昭和40年代に西日本で相次いだ国内最大規模の食品公害「カネミ油症」について、患者などの健康状態を調べる検診が福岡市で行われました。
「カネミ油症」は昭和43年、北九州市のカネミ倉庫が製造した食用油にダイオキシン類などの有害物質が混入し、西日本で健康被害が相次いだ国内最大規模の食品公害です。
福岡県では福岡市や北九州市で患者の健康状態の調査や有効な治療法の解明などを目的とする検診が毎年行われていて、2日は福岡市で2回目の検診が行われました。

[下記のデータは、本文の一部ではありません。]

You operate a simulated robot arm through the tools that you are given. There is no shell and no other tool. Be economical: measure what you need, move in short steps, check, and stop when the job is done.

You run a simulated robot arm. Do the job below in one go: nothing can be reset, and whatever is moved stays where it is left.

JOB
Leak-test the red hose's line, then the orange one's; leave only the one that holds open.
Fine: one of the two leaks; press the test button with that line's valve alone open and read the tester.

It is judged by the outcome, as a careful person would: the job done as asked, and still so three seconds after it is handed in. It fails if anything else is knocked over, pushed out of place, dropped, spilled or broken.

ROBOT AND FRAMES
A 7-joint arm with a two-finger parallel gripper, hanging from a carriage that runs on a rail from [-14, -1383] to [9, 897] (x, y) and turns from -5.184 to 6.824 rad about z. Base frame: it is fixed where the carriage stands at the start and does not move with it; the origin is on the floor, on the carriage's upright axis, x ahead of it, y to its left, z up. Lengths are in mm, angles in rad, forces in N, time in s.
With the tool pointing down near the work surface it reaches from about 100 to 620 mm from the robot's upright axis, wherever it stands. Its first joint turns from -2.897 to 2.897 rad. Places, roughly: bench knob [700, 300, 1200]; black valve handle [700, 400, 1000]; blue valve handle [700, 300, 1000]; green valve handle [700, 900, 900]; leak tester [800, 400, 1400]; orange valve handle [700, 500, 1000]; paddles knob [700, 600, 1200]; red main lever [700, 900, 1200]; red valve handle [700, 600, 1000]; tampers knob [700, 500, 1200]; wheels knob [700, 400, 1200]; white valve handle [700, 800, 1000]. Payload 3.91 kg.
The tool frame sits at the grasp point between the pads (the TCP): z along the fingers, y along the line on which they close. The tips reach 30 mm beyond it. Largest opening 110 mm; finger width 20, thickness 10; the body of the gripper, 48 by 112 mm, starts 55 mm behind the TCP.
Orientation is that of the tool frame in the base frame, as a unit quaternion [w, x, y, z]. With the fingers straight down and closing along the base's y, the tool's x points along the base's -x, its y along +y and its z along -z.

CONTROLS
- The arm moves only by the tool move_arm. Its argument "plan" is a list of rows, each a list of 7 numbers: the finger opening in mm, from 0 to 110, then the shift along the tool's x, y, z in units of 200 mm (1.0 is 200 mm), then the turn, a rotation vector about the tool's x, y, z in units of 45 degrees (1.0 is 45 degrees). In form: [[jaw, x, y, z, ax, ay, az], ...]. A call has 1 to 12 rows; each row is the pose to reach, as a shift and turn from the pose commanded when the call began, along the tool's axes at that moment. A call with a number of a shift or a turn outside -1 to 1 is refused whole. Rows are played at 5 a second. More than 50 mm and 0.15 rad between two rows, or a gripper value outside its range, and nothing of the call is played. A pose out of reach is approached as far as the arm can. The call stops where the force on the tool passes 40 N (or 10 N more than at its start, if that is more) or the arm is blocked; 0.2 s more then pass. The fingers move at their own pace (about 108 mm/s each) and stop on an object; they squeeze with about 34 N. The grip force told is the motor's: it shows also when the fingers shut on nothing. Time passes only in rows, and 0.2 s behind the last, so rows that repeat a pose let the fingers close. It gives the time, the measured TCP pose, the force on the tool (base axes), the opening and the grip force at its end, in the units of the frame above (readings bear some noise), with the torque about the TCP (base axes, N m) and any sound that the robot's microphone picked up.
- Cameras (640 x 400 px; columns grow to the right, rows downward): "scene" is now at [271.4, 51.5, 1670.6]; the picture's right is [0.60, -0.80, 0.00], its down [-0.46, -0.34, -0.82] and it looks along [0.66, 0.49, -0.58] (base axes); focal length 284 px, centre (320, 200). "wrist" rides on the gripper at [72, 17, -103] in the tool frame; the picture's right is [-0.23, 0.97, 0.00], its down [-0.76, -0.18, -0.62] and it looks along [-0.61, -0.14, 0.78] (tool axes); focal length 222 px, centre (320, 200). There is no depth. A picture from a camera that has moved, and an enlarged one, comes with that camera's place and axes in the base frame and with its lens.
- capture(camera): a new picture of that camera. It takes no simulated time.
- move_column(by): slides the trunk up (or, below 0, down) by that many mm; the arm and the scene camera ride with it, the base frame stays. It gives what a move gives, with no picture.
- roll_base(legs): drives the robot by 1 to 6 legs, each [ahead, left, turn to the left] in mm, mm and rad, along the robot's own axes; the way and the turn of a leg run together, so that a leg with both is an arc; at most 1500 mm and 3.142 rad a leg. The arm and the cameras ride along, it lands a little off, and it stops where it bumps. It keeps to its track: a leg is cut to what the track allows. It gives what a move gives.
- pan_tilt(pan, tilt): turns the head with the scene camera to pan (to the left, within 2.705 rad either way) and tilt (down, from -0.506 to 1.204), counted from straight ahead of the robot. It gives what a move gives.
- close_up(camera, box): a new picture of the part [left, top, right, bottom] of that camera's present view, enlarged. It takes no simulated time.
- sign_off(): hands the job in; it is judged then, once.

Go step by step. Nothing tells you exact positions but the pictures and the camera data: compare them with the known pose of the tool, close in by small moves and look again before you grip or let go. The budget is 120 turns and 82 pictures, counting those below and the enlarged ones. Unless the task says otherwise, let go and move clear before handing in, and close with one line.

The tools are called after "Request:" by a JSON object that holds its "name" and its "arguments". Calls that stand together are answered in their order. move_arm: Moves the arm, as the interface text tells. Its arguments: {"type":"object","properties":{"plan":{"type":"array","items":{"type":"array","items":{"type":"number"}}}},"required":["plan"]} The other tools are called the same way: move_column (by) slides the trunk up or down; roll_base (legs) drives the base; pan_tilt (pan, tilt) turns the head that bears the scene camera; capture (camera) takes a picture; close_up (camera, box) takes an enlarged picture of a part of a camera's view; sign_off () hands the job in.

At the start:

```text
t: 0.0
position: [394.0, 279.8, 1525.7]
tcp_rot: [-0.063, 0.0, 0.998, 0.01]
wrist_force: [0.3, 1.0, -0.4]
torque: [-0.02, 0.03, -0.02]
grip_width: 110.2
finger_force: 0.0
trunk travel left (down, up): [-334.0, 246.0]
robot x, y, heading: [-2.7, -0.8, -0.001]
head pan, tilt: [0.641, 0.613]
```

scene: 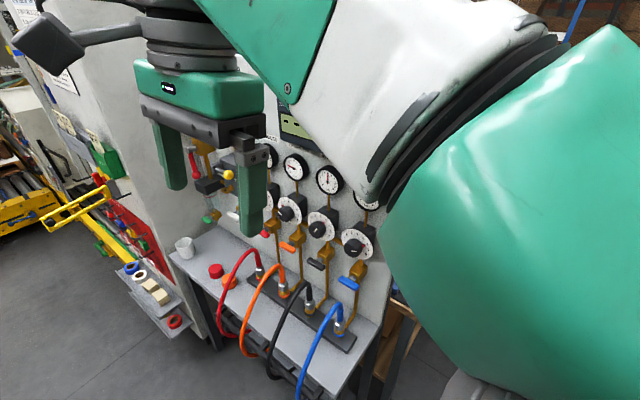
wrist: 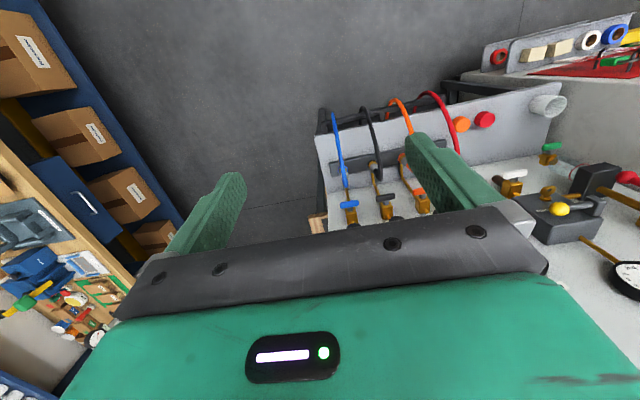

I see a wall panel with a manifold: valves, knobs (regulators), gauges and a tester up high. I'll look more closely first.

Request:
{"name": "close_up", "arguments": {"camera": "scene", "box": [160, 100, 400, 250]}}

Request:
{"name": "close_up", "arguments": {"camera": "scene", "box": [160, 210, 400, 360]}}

検診の対象は▼患者やその子どもや孫、▼被害を受けた可能性のある人などで、福岡県によりますと、血液中のダイオキシン濃度や骨の密度を調べる検査のほか、皮膚科や内科の診察などが行われたということです。
「カネミ油症」をめぐっては、患者の子どもや孫など次世代が健康被害を訴えても血液中のダイオキシンの濃度が基準より低いなどとして患者と認定されないケースが相次いでいます。

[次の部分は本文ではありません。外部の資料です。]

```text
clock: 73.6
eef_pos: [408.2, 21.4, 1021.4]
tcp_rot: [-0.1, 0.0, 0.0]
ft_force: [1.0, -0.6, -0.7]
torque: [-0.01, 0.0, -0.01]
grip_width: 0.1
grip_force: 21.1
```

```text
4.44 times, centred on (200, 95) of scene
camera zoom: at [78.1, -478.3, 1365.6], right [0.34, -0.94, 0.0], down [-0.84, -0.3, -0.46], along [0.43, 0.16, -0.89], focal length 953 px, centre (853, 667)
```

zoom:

「カネミ油症被害者全国連絡会」の事務局長で自身も2世患者である三苫哲也さんは「自分自身の健康管理で不安なところもたくさんあるので受けに来た。きょうも3世の人もたくさんいたし、化学的・医学的にわからないとなっているところなので、症状がある人は検診を受けて、それが認定につながればいいと思う」と話していました。
また、子どもや孫とともに検診を受けに来た70代のカネミ油症患者の女性は「検診を受けたところで薬ができるわけでもないけど自分の体の現状を知っておきたいと思って受けている。国としては、私たちの世代が終わればそれでカネミ油症は終わりという感じかもしれないが、そうではなく、次世代まで認めてもらえれば、それが国のためにもなると思う」と話していました。